SELECTED TEXT:
────────────────

Andrea Cort a du mal avec les autres humains. Pas seulement les humains, d’ailleurs. Avec les autres êtres vivants, terrestres ou extra-terrestres, humanoïdes ou non. Mais elle a des excuses. Suite à un dérèglement incontrôlé, une pulsion incomprise, elle a participé à un massacre alors qu’elle était encore enfant. Tous les habitants d’une colonie se sont massacrés. Elle a survécu. Passe encore. Mais elle retient de cette expérience traumatisante une donnée tout aussi traumatisante : elle a pris du plaisir au meurtre. Même si elle a a agi sans être réellement consciente de ce qu’elle faisait, elle a aimé ça. Difficile de vivre avec cette idée, ensuite !

Andrea Cort, une garce ?

────────────────

DIRECTION 1: Transcribe the selected text beginning at "Andrea Cort a". Stop after "idée, ensuite !".

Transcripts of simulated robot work
────────────────

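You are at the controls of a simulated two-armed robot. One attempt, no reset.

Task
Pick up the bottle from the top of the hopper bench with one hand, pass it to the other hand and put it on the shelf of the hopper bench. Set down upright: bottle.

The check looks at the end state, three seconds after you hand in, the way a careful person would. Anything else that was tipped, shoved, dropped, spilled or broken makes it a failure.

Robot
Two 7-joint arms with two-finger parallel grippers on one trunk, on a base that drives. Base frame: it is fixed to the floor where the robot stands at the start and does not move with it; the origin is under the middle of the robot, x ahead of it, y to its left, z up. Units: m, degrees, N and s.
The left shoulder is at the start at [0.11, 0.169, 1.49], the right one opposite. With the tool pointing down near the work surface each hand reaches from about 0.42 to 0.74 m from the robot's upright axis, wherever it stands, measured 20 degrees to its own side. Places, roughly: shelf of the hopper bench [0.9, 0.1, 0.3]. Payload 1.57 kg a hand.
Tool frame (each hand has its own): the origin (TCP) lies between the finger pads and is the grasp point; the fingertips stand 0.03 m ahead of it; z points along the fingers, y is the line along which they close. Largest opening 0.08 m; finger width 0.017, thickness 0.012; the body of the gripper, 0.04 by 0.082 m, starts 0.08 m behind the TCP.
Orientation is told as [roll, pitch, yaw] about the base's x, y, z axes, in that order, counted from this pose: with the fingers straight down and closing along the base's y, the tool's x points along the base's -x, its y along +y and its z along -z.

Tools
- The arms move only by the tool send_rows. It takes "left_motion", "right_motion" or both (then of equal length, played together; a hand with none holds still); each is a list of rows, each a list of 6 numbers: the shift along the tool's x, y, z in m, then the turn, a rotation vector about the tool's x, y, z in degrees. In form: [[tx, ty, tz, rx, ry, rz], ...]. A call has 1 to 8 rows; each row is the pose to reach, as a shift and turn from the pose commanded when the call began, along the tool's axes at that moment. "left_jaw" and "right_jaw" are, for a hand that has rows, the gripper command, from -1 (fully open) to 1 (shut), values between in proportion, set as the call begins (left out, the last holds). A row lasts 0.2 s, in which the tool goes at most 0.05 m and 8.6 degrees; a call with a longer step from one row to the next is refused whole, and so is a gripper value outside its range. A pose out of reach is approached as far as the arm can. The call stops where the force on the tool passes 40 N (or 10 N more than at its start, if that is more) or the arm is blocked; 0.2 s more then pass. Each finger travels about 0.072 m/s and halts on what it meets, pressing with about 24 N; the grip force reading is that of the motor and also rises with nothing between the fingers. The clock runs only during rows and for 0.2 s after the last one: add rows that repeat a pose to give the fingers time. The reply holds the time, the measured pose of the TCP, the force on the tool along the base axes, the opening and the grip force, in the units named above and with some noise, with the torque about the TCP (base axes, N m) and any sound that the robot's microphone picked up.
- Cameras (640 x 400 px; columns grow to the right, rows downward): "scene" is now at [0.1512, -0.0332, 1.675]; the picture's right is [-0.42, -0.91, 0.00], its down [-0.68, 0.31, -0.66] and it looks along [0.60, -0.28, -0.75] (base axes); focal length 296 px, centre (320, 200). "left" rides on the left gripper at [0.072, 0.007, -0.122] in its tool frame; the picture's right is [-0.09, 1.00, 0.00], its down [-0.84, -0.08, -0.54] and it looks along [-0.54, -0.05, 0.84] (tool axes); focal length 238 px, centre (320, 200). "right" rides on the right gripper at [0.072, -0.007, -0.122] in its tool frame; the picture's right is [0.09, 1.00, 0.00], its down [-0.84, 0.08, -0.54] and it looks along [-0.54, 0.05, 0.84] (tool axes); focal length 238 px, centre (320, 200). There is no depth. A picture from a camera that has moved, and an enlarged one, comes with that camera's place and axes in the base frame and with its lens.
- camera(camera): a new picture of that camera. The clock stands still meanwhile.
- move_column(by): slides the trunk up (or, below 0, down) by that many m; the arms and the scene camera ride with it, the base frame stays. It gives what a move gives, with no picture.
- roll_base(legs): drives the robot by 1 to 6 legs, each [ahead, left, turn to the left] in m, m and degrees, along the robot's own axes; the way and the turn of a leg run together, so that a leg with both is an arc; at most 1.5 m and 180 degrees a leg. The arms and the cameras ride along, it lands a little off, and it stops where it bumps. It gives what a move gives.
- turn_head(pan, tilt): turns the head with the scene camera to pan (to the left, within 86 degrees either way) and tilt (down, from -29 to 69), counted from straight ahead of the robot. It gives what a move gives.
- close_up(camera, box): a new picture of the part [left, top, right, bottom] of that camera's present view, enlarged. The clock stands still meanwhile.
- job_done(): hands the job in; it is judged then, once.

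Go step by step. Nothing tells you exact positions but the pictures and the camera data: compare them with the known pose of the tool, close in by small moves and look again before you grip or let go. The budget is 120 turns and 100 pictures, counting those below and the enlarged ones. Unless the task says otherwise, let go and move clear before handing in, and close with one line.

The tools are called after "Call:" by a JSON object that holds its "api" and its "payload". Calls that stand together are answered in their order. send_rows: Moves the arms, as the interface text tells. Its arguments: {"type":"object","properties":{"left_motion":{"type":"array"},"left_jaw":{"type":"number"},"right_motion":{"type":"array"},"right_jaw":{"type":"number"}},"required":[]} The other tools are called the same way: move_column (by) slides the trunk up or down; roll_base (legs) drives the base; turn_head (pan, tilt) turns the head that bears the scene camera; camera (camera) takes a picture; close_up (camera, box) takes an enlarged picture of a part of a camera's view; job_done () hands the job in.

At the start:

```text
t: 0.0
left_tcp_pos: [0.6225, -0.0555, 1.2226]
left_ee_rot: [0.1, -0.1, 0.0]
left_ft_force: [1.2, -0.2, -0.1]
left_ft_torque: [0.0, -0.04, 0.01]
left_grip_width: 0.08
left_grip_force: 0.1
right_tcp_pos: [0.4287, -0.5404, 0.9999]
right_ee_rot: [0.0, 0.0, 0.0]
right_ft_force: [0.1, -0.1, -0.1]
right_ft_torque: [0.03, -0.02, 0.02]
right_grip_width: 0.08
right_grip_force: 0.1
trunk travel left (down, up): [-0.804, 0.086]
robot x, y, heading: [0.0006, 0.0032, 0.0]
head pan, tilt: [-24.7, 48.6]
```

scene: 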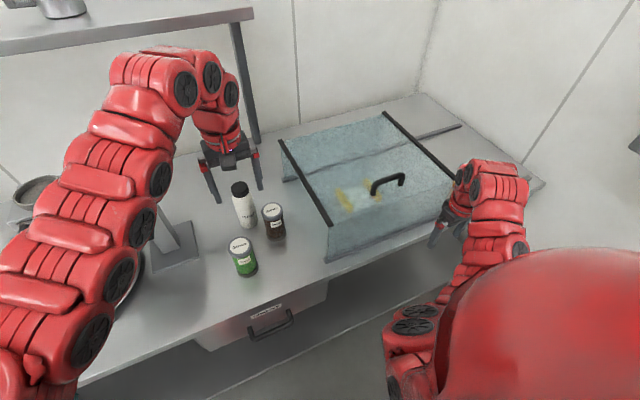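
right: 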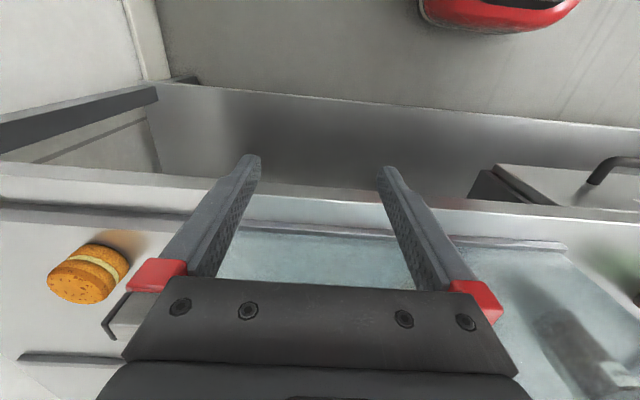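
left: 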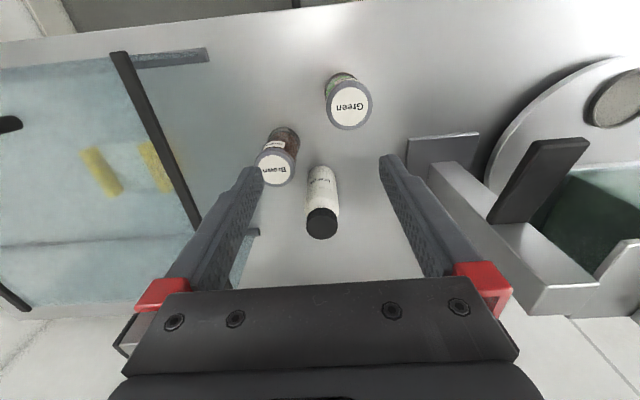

────────────────

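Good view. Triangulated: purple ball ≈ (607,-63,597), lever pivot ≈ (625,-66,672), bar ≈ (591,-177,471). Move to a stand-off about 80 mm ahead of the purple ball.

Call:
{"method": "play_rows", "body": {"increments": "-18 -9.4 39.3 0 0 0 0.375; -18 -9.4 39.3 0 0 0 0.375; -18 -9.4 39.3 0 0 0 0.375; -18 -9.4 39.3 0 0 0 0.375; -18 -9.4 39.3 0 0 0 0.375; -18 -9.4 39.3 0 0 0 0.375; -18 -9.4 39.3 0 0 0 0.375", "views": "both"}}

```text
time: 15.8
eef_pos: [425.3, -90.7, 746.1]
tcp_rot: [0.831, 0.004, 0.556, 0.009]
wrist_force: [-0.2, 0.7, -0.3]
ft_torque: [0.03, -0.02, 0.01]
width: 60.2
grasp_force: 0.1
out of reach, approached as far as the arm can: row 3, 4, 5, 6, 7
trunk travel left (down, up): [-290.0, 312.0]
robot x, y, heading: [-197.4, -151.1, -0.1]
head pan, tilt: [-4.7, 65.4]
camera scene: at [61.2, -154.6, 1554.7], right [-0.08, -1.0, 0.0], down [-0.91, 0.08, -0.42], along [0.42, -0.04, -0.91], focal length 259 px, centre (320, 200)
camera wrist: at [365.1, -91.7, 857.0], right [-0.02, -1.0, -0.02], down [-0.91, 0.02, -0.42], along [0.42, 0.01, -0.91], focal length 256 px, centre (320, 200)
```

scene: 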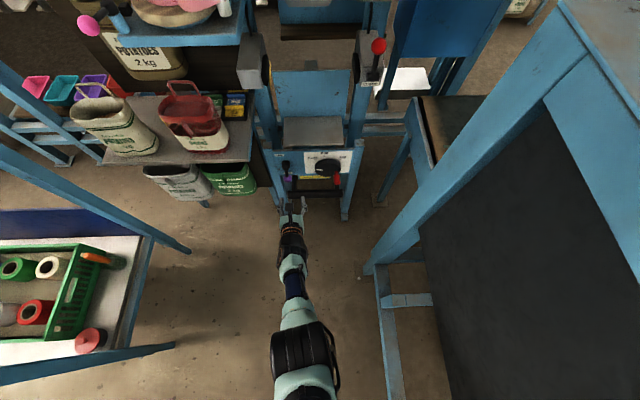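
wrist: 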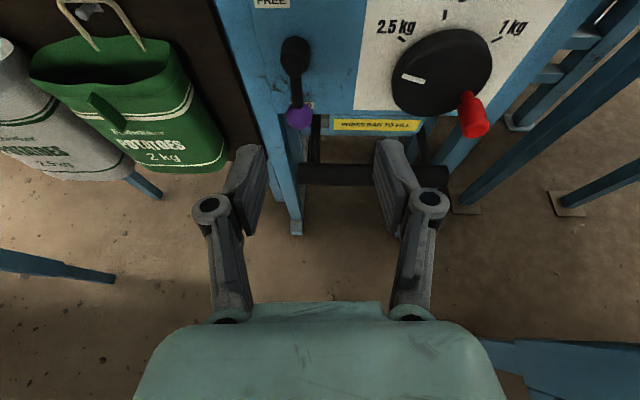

────────────────

DIRECTION 2: The line with "- camera(camera): a" marks the start and the line with "- move_column(by): slides" marks the end; transcribe every line in that stretch, unchanged.

FINISHED ANSWER 1:
Andrea Cort a du mal avec les autres humains. Pas seulement les humains, d’ailleurs. Avec les autres êtres vivants, terrestres ou extra-terrestres, humanoïdes ou non. Mais elle a des excuses. Suite à un dérèglement incontrôlé, une pulsion incomprise, elle a participé à un massacre alors qu’elle était encore enfant. Tous les habitants d’une colonie se sont massacrés. Elle a survécu. Passe encore. Mais elle retient de cette expérience traumatisante une donnée tout aussi traumatisante : elle a pris du plaisir au meurtre. Même si elle a a agi sans être réellement consciente de ce qu’elle faisait, elle a aimé ça. Difficile de vivre avec cette idée, ensuite !

FINISHED ANSWER 2:
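- camera(camera): a new picture of that camera. The clock stands still meanwhile.
- move_column(by): slides the trunk up (or, below 0, down) by that many m; the arms and the scene camera ride with it, the base frame stays. It gives what a move gives, with no picture.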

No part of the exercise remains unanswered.